You survived a turbulent year in the stock market, making a little profit on a couple of stocks and dumping some dogs just in time. Well, the ride isn't over yet. Buckle up and get ready to report your transactions to the Internal Revenue Service.

In this tax tip:
 
 
 

If you sold a stock or other property, regardless of whether you made or lost money on it, you must file a Schedule D. This two-page form, with all its sections, columns and special computations, looks daunting, and it certainly can be.

Your extra work, however, will likely be rewarded by tax savings. If you lost money, this form will help you use those losses to offset any gains or a portion of your ordinary income. And if you profited from your transactions, it will help ensure you don't overpay Uncle Sam for your gains.

Timing is everything
When you make money on a sale, Schedule D requires you to report the transaction using some basic information, including when you bought the asset and when you sold it. This is critical, because how long you hold the property determines its tax rate.

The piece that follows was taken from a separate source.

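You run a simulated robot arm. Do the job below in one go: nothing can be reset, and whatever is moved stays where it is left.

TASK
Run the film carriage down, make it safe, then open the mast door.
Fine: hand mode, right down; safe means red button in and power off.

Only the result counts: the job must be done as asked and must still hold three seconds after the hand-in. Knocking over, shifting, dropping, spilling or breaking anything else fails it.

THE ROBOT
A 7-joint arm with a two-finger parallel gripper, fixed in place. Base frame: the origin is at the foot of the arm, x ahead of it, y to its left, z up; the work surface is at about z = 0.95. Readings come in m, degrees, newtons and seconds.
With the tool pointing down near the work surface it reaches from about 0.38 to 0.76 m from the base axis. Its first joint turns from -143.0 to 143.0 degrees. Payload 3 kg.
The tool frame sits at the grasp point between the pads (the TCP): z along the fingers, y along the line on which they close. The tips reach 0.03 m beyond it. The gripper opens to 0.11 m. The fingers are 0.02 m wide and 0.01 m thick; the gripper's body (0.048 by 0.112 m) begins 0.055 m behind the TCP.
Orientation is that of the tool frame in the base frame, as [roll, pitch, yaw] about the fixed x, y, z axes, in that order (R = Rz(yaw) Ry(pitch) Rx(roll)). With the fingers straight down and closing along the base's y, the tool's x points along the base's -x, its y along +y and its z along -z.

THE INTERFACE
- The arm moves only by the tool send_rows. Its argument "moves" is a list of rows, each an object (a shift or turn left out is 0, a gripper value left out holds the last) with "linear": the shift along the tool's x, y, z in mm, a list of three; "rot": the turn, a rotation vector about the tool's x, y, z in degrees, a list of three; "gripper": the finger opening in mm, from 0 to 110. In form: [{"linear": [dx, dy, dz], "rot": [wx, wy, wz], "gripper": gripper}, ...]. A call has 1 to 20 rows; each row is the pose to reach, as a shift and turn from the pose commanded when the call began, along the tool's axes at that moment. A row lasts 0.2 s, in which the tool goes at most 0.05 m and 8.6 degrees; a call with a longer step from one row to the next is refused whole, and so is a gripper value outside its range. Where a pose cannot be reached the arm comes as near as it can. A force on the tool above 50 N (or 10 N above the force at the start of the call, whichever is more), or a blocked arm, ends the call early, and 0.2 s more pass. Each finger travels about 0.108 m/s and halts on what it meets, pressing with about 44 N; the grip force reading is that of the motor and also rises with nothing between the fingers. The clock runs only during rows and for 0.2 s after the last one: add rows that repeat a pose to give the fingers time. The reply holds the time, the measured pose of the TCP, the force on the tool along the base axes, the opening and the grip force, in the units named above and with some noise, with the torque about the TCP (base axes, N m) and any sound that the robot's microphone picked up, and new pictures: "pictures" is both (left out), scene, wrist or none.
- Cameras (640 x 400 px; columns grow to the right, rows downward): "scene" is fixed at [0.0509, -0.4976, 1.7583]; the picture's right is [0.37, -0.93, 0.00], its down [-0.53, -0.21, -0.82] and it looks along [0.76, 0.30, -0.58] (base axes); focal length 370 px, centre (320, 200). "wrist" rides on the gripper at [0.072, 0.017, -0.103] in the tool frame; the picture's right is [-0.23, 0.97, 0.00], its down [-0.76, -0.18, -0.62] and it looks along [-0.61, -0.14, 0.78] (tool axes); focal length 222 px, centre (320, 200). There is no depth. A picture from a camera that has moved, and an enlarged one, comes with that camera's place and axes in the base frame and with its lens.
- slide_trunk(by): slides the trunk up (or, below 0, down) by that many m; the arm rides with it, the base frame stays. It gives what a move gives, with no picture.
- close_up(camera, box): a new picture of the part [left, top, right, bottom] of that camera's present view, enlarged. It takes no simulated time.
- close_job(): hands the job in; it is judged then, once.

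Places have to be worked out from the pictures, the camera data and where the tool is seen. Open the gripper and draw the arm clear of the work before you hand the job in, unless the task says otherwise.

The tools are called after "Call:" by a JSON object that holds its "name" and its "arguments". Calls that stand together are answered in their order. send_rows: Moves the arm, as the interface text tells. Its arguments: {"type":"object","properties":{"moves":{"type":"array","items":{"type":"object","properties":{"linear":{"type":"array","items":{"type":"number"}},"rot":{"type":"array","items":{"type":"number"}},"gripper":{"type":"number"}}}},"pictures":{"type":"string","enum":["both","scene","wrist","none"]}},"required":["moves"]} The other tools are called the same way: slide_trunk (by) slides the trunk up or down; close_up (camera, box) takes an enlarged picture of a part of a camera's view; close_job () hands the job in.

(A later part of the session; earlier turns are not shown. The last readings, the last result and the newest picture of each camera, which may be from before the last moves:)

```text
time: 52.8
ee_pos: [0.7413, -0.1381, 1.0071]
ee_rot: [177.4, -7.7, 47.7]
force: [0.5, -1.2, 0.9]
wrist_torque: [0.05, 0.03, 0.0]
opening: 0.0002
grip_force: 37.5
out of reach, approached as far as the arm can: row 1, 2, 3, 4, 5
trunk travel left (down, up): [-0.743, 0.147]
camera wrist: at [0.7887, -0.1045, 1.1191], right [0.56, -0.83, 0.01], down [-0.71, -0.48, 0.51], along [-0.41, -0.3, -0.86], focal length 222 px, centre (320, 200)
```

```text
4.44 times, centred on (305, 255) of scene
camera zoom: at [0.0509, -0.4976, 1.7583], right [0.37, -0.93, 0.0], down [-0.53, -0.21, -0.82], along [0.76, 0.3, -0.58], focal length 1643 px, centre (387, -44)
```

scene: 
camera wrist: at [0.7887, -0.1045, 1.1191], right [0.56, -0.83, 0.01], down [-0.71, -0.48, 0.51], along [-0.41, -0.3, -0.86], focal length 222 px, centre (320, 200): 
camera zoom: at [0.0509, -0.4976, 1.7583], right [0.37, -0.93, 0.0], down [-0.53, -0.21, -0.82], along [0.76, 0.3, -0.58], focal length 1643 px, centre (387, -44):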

If you owned the security for a year or less, any gain will cost you more in taxes. These short-term assets are taxed at the same rate as your regular income, which could be as high as 35 percent on your 2007 return. Short-term sales are reported in Part 1 of the form.

However, if you held the property for 366 days or more, it's a long-term asset and is eligible for a lower capital gains tax rate: 15 percent or 5 percent, depending upon your income level. Sales of these assets are reported in Part 2 of the form.

Detailing your transactions
Once you determine whether your gain or loss is short-term or long-term, it's time to enter the transaction specifics in the appropriate section of Schedule D. All transactions require the same information, entered in either Part 1 (short-term) or Part 2 (long-term), in the appropriate alphabetically designated column:

(a) The name or description of the asset you sold.
(b) When you obtained it.
(c) When you sold it.
(d) The price for which you sold it.
(e) The asset's cost or other basis.
(f) Your gain or loss.

The gain or loss that you enter in column (f) for each asset sold is figured by subtracting your basis, the amount in column (e), from the sales price entered in column (d). The total goes on line 2 for short-term sales and line 9 for long-term transactions.

In addition to asking for your total gain or loss amount in each category, the next line of the form (3 for short-term; 10 in the long-term section) asks you to enter your total sales amounts. This allows tax return examiners to more easily compare the sales amount you enter with the figures that your broker or asset manager reported to the IRS.